Keine Pause für den Lügendetektor
Das Beispiel aus dem Zeitalter der industriellen Revolution zeigt zumindest eins: Lebensmittel-Manipulationen und Verbrauchertäuschung haben eine lange Tradition und meist – früher wie heute – spielt dabei das Streben nach einer Gewinnmaximierung die entscheidende Rolle.
Doch in den letzten Jahren scheinen die zum Teil legalen, aber trotzdem unseriösen Praktiken immer mehr zuzunehmen – oder sogar bereits zum Standard geworden zu sein. Die Verbraucherzentrale Hamburg formuliert es jedenfalls auf ihrer Website so: „Daher würde ein Lügendetektor im Supermarkt ständig ausschlagen, wenn er dort zum Einsatz käme. Denn offenbar sehen sich immer mehr Anbieter veranlasst, an den Zutaten zu sparen und möchten vor allem eines vermeiden: Dass die Verbraucher das merken.
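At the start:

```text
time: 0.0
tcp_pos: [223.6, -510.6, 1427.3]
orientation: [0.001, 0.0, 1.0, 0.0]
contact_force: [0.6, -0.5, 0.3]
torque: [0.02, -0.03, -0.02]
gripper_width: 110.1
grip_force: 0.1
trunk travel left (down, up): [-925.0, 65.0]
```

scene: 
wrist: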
Wer beim Einkaufen auf schöne Namen und Bilder hereinfällt, ist schon in die Imitat-Falle getappt.“
Verpackungsangaben verstehen nur Lebensmittelchemiker
Werden Mogel-Produkte dann von Verbraucherschützern oder Lebensmittelkontrolleuren entdeckt und angeprangert, scheinen sich die Hersteller meist keinerlei Schuld bewusst und ziehen sich auf vorbereitete Standardauskünfte zurück. Dabei betonen sie gerne: „Wir benutzen nur lebensmittelrechtlich korrekte Bezeichnungen und Zutaten“. Ansonsten ist meist eine Verzögerungs- und Hinhaltetaktik gefragt: „Wir werden das Produkt überprüfen und gegebenenfalls Änderungen vornehmen“.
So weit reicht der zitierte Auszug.